• **WHAT NEEDS TO BE DONE**
The answer is a single number: how many lines hold the string "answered".

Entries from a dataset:
========================================

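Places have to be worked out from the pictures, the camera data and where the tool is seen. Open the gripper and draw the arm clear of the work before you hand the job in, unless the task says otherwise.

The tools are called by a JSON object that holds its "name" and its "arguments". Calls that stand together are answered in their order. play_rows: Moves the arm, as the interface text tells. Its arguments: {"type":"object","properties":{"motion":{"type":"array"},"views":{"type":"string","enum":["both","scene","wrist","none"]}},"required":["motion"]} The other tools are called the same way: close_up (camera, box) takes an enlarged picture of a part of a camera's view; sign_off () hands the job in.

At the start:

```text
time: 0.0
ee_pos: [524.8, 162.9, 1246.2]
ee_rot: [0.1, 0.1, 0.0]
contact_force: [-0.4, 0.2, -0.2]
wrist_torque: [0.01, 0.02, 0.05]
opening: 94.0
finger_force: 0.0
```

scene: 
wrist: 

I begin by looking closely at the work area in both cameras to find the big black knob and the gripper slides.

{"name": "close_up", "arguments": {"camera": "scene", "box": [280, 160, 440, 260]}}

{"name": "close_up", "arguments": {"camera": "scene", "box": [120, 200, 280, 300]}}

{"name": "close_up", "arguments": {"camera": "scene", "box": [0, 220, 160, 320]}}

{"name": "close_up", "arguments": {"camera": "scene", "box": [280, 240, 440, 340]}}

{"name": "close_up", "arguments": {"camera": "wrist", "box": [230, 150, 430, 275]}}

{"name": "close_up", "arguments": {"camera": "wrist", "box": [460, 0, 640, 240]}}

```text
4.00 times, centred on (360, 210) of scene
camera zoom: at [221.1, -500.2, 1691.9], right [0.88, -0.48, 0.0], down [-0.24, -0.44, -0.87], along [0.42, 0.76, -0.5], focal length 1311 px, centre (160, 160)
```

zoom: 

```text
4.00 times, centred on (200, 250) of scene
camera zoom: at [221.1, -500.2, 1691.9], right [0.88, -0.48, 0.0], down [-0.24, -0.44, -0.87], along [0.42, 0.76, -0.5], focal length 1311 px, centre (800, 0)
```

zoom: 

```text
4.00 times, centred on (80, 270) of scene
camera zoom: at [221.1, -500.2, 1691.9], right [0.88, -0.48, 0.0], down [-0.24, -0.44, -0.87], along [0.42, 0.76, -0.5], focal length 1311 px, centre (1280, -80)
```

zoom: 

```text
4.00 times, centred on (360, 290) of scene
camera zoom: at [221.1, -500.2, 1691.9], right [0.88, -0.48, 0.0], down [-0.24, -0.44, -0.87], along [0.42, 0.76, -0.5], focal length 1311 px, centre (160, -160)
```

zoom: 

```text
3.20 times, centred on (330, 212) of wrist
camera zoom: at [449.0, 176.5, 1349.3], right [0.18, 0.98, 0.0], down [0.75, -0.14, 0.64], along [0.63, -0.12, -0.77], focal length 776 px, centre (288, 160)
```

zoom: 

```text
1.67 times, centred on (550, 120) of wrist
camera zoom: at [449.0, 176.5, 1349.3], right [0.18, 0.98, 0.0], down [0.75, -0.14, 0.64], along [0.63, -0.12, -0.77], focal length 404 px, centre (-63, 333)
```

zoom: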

========================================

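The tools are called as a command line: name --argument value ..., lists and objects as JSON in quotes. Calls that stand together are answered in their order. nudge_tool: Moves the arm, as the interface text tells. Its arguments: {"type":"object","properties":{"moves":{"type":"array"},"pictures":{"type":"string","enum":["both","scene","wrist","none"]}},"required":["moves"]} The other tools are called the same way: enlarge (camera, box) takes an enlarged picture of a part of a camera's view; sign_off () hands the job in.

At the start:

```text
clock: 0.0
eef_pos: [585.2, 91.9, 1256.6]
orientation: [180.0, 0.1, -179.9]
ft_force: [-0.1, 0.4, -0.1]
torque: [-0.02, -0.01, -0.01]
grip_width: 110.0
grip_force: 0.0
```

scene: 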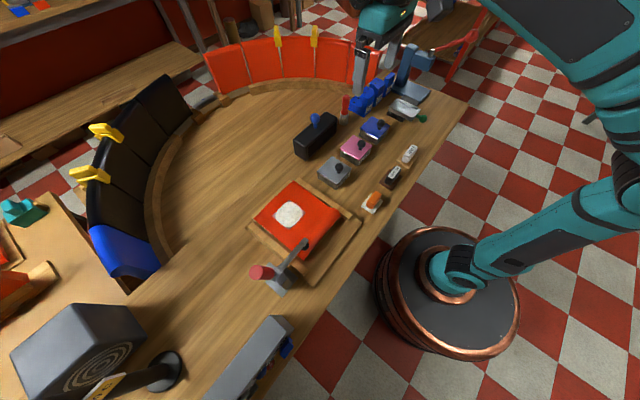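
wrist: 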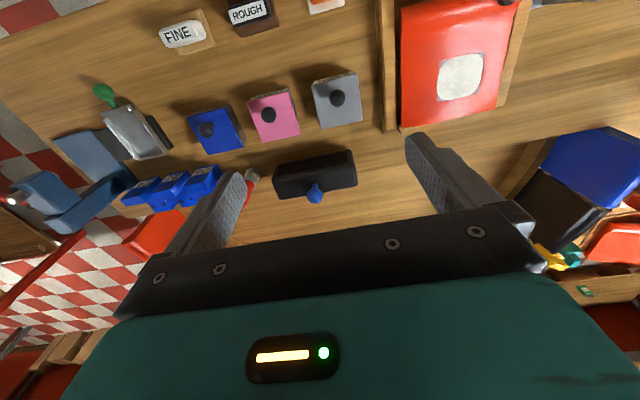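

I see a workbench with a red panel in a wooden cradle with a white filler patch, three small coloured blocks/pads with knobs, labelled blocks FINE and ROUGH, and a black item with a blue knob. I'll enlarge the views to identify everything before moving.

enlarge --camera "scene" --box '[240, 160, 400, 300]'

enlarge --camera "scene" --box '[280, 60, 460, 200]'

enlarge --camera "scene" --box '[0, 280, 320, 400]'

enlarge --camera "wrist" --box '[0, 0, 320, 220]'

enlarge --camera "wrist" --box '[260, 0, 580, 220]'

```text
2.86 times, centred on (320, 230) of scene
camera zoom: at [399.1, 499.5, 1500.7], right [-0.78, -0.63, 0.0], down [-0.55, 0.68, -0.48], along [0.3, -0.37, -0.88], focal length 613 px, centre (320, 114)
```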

========================================

• **RESPONSE TO THIS EXERCISE**
2